1.8m people in the UK have diabetes - a 450% rise on 1960

3m will be confirmed sufferers within six years - an increase of 67% on today's figure

1m more are estimated to have diabetes - but don't even know it

10% Within six years, one pound in every 10 spent on the NHS will go on treating diabetes

100,000 people in the UK are diagnosed with Type II diabetes - which is linked to obesity - each year.

50% More than 50% of British children could be obese by 2020, according to the Royal College of Physicians

37" A waist this size puts men at high risk of developing diabetes

31.5" A waist this size puts women at high risk of developing diabetes

30 A Body Mass Index above 30 means a 10 times greater chance of developing diabetes

1-in-6 of six to 15-year-olds in Britain is obese - a rise of 300 per cent in 11 years.

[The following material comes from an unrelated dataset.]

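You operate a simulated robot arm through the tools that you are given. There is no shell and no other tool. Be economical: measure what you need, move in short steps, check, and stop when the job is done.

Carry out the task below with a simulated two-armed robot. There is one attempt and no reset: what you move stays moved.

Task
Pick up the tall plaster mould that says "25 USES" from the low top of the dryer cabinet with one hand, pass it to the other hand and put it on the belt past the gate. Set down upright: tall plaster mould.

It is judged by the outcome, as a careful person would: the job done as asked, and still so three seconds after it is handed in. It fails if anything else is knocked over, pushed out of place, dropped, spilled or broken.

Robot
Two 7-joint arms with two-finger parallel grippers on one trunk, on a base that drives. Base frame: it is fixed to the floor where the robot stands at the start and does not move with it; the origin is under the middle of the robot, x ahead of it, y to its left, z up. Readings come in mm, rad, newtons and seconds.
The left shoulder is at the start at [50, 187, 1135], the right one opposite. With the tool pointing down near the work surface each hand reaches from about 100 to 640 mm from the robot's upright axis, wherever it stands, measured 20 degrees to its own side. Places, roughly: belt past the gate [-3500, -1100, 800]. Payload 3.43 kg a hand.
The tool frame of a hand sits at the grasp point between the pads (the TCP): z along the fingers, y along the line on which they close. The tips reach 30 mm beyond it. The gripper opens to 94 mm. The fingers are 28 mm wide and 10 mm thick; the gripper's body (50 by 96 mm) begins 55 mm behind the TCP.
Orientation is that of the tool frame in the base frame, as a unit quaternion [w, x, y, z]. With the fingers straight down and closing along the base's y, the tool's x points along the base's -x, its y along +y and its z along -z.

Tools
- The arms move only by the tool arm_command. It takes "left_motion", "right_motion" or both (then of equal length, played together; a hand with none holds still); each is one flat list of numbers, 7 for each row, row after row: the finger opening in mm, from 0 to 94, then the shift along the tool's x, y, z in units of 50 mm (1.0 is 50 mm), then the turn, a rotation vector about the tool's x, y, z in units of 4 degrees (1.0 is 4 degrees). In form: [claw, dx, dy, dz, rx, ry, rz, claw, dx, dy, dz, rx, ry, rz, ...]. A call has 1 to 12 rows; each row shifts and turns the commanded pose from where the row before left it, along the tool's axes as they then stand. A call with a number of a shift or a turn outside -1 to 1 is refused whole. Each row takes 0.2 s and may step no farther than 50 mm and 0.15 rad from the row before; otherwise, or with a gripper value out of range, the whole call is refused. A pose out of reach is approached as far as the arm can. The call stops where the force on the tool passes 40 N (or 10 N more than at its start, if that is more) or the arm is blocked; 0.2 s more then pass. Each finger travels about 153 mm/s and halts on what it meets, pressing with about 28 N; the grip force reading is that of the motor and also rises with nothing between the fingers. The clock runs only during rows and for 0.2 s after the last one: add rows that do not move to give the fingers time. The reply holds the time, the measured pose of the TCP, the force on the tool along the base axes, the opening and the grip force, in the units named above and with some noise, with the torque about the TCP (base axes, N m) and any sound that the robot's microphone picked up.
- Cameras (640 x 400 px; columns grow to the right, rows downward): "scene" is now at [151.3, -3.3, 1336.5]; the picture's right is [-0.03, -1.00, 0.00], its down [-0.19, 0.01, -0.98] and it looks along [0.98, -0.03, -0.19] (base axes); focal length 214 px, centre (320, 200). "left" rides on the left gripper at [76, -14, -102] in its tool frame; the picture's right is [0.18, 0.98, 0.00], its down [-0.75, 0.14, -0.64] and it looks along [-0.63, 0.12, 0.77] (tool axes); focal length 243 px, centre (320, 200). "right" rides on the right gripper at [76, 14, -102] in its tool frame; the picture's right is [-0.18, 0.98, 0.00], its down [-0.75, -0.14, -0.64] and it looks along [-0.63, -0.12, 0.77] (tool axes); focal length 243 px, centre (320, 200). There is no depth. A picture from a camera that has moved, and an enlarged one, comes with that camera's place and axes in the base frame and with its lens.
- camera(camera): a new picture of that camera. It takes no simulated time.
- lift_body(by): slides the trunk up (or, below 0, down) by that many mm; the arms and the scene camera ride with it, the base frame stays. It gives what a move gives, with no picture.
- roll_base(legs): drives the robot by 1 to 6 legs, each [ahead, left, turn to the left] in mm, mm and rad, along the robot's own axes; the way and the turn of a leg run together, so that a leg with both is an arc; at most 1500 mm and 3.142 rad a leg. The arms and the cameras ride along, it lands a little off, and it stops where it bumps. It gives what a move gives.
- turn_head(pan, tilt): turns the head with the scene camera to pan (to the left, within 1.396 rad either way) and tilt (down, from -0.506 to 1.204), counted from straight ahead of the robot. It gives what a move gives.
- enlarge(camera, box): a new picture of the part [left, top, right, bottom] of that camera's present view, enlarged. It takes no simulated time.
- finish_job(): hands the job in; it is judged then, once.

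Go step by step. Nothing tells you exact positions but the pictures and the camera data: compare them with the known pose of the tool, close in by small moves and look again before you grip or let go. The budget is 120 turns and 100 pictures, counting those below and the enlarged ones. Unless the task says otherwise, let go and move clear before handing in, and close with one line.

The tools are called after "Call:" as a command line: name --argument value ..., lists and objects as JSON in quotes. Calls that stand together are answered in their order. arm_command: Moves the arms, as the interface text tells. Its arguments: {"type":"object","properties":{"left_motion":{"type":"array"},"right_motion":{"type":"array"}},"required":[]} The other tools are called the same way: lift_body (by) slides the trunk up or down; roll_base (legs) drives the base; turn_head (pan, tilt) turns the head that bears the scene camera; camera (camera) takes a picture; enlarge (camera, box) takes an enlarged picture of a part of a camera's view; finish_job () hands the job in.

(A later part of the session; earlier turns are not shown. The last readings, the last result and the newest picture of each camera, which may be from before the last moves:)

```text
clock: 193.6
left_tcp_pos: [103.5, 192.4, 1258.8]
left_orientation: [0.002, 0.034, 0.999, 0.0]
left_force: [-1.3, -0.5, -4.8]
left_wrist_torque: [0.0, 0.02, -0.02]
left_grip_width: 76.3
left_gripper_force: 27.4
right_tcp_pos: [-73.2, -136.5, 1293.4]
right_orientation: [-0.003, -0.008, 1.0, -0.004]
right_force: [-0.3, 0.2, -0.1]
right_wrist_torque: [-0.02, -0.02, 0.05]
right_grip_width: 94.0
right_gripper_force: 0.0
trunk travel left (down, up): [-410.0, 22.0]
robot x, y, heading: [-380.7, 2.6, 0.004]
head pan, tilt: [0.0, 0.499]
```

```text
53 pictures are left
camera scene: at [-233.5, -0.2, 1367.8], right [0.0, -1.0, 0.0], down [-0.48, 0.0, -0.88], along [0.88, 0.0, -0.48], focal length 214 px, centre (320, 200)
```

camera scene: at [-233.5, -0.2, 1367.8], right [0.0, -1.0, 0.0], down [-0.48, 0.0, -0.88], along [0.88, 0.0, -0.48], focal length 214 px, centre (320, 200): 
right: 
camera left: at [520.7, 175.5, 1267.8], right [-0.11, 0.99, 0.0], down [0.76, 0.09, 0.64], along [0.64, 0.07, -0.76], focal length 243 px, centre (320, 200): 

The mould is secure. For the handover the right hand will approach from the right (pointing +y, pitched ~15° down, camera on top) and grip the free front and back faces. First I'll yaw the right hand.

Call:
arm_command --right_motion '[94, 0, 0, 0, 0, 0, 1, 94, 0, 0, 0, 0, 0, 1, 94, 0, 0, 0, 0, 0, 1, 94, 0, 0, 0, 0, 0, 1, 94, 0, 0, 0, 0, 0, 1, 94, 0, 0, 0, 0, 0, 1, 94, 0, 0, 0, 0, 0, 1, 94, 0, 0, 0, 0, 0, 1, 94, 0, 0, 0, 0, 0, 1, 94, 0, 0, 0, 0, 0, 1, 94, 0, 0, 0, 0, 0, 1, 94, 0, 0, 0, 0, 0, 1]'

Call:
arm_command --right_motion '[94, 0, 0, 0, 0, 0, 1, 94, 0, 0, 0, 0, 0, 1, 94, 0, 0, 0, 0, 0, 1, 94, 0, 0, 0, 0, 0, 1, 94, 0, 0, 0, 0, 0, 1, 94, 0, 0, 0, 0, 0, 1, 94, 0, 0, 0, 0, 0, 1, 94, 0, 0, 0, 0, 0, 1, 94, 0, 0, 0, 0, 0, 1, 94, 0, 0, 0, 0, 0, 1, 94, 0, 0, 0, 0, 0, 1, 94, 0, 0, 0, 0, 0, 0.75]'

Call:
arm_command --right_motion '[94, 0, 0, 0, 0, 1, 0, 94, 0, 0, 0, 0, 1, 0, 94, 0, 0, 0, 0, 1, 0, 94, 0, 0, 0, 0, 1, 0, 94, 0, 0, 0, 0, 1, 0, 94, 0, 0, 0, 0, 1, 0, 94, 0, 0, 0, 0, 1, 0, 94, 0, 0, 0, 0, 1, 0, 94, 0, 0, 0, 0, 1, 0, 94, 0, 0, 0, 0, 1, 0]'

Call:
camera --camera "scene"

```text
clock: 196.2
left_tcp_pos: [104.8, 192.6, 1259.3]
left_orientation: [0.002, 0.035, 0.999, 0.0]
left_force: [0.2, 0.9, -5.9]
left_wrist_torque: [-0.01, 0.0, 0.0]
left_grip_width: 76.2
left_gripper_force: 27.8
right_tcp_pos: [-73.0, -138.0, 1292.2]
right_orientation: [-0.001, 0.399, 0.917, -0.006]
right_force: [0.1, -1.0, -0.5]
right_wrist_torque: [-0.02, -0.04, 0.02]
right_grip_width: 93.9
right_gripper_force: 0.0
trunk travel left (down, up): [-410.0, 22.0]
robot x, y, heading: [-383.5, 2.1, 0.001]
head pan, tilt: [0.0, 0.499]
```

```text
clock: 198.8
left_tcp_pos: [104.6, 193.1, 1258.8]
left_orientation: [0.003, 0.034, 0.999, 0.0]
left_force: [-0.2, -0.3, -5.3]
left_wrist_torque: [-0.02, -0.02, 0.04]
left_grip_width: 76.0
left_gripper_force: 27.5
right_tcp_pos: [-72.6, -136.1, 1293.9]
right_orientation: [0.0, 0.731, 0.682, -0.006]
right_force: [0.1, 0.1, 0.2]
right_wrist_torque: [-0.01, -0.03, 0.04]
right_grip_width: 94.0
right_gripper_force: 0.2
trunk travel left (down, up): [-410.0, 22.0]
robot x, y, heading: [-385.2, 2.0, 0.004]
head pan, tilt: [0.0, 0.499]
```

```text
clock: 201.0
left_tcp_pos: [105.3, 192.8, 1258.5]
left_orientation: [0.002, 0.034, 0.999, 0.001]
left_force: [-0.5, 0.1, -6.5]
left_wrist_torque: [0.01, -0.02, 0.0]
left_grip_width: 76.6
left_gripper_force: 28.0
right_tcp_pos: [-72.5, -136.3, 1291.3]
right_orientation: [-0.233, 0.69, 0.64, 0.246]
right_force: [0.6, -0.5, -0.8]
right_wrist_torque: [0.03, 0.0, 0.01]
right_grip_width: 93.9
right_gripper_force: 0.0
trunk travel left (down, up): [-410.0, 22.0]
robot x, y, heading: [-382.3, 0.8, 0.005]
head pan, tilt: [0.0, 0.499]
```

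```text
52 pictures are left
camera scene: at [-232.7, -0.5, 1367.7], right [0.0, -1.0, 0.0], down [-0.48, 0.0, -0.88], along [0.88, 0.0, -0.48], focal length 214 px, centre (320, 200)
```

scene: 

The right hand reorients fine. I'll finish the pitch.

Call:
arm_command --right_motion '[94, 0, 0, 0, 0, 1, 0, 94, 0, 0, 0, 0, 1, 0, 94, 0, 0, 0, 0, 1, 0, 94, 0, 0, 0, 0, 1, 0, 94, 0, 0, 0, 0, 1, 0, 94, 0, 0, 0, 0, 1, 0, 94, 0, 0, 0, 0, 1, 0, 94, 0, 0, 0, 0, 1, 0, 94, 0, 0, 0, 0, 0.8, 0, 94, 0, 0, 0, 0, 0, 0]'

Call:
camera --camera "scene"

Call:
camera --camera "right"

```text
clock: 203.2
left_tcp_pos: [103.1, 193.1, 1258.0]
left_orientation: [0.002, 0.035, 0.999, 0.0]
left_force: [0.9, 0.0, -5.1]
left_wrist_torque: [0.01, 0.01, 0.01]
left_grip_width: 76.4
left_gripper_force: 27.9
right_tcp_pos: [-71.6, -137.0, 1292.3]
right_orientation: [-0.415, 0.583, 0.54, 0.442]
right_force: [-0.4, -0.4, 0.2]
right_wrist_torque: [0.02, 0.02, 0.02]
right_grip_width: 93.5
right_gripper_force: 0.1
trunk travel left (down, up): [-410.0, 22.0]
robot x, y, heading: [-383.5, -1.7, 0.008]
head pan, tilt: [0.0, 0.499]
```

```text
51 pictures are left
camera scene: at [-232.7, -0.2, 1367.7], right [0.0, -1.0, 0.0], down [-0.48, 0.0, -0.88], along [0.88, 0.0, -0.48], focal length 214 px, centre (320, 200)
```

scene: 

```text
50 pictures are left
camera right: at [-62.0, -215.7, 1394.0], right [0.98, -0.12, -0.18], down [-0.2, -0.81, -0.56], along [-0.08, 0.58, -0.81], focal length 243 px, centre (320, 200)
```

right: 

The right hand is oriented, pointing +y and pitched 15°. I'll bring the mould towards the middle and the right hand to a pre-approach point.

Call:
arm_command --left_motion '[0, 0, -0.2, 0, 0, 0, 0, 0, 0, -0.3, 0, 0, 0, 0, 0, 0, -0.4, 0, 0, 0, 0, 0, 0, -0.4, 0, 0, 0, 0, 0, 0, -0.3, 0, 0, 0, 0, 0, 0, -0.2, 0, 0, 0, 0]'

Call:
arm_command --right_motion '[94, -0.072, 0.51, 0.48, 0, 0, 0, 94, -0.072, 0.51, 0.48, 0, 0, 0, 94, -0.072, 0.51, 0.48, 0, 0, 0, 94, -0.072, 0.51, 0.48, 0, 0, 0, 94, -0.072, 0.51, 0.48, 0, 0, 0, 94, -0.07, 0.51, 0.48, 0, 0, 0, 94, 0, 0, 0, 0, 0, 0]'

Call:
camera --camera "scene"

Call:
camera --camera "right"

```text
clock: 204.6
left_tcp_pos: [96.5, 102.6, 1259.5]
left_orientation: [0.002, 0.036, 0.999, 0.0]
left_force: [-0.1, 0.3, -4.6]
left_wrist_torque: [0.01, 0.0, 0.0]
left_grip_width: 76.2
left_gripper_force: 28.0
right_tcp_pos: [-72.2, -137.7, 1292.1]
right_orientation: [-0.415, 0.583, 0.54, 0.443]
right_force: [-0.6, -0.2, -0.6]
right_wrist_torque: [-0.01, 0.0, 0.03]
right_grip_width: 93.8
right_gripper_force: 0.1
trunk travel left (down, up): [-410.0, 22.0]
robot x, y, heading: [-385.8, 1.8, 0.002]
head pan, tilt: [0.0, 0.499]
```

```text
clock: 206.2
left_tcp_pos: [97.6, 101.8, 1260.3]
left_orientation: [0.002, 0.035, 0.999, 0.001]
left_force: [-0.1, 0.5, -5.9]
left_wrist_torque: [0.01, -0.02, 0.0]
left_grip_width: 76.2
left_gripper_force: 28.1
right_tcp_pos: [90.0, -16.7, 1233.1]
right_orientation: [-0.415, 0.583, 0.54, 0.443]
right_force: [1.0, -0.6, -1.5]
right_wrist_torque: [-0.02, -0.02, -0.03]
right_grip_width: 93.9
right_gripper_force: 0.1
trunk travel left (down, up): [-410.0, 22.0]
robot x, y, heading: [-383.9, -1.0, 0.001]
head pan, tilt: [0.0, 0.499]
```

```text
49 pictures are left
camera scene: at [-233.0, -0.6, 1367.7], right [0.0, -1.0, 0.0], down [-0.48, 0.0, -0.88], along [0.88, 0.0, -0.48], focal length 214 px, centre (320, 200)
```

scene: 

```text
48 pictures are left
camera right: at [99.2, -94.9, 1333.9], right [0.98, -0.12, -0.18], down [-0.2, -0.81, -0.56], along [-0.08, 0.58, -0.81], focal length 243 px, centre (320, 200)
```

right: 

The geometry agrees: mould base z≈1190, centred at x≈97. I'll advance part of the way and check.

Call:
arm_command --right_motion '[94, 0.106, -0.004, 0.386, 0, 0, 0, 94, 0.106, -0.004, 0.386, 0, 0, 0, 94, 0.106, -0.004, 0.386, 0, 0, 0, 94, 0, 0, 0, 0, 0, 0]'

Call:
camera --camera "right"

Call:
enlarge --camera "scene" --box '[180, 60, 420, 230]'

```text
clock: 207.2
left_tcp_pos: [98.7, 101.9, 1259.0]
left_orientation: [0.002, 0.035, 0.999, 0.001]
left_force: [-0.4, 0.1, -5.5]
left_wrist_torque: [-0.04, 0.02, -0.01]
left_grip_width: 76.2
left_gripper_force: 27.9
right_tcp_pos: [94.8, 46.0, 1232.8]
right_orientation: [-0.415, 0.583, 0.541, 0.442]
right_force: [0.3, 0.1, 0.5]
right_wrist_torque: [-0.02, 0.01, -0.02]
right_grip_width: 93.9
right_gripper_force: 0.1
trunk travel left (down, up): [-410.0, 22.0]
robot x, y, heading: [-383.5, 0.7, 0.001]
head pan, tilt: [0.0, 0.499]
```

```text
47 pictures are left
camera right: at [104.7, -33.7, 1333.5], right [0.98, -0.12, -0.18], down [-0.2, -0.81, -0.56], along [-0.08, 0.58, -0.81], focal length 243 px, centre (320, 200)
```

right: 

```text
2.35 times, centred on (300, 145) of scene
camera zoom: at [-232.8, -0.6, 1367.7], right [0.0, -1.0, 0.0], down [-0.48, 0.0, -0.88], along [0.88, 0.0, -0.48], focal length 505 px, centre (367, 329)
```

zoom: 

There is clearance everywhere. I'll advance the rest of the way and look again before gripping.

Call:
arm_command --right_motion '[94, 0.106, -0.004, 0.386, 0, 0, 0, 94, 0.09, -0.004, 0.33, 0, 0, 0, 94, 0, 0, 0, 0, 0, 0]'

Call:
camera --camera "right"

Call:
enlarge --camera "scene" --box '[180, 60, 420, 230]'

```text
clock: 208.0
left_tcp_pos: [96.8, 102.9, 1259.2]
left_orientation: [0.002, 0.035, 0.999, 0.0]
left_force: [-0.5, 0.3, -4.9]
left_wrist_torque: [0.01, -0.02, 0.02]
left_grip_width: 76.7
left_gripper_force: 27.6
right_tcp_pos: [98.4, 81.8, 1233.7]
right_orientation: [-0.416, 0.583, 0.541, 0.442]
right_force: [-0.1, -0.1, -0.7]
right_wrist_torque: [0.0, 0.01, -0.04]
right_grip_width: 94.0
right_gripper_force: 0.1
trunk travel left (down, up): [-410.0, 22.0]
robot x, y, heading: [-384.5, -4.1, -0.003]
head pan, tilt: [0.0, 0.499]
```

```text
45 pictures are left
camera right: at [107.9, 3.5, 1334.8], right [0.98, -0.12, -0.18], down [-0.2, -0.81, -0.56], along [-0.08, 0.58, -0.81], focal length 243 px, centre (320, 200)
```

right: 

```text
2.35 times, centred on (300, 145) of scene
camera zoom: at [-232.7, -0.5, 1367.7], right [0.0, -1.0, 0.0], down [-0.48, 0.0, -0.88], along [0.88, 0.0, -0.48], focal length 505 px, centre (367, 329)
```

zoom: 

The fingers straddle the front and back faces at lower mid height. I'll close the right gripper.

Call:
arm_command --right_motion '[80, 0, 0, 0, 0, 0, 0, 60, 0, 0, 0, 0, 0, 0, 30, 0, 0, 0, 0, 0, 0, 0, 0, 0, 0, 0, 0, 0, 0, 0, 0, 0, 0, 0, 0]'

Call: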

80% The ratio of men over 30 who will be overweight by 2015 in the UK, according to the World Health Organisation

The UK has the fastest growing rate of diabetes in the developed world. Britain also has the fastest growing rate of obesity

The World Globally, cases of diabetes have risen from 55 million in 1955 to 150 million in 2004, projected to grow to 300 million by 2025

41,000 people in the UK will die from diabetes in 2015. This marks a 25% increase on today's annual death rate

1/2 or more of all diabetes cases would be eliminated if weight gain in adults could be prevented.